Mr. Orban’s main interest in China, however, is money and he hopes to turn Hungary, with help from Chinese investors, into a manufacturing hub for E.V.s, batteries and other new technologies.
In just the past two years, China has committed to invest more than $10 billion in Hungary, most of it in ventures related to E.V.s — at a time when the European Union, worried about China’s growing dominance of the sector, is investigating whether Chinese E.V. manufacturers are unfairly subsidized and should be penalized with high tariffs.

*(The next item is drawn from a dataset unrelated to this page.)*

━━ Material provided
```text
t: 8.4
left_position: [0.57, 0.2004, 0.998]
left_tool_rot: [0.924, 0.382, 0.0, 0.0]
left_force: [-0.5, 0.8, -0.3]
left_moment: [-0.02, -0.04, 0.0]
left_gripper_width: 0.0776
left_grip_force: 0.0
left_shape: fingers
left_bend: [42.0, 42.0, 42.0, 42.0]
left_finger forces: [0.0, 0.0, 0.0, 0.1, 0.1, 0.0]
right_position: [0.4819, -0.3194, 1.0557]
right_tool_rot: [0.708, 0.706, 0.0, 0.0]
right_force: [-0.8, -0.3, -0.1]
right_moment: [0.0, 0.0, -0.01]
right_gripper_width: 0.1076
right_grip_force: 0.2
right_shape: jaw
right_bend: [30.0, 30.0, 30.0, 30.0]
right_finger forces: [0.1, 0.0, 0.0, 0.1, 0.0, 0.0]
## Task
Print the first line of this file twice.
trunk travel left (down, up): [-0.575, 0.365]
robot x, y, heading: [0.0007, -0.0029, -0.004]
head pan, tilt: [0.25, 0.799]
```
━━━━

Those assembly lines will take years to build but, in the long run, will help protect Chinese E.V. manufacturers from any future efforts by the European Union to prevent China from dominating the market through tariffs.
Tariffs imposed on imported Chinese electric cars would not apply to those assembled in Hungary, which can ship goods duty-free across the E.U., though they could hit parts imported from China to Hungarian plants.
Unlike in most of Europe where governments regularly change — a democratic churn that can upset Chinese investment plans based on close ties to a particular leader — Mr. Orban and Mr. Vucic have both been in power for more than a decade and show no sign of going anywhere.
“The Chinese feel comfortable in Hungary,” Mr. Matura said. “The public might not be very fond of China but the government is.”
By visiting Hungary and Serbia, Mr. Xi, according to analysts, wants to show that while China may be down as an influential player in East and Central Europe, it is not yet out. And, they say, it indicates he has not given up on a Chinese diplomatic initiative known as 16+1, a grouping of China and formerly Communist European countries built around Mr. Xi’s flagship Belt and Road program.
Furious about the war in Ukraine, three Baltic States have formally quit the grouping, which dates to 2012 and has been a cornerstone of Chinese diplomacy in Europe throughout Mr. Xi’s rule. Others, like the Czech Republic, Poland and Romania, technically remain as members but have largely disengaged.
“The big debate now among experts around the region is whether 16+1 is dead or just a zombie,” Mr. Matura said.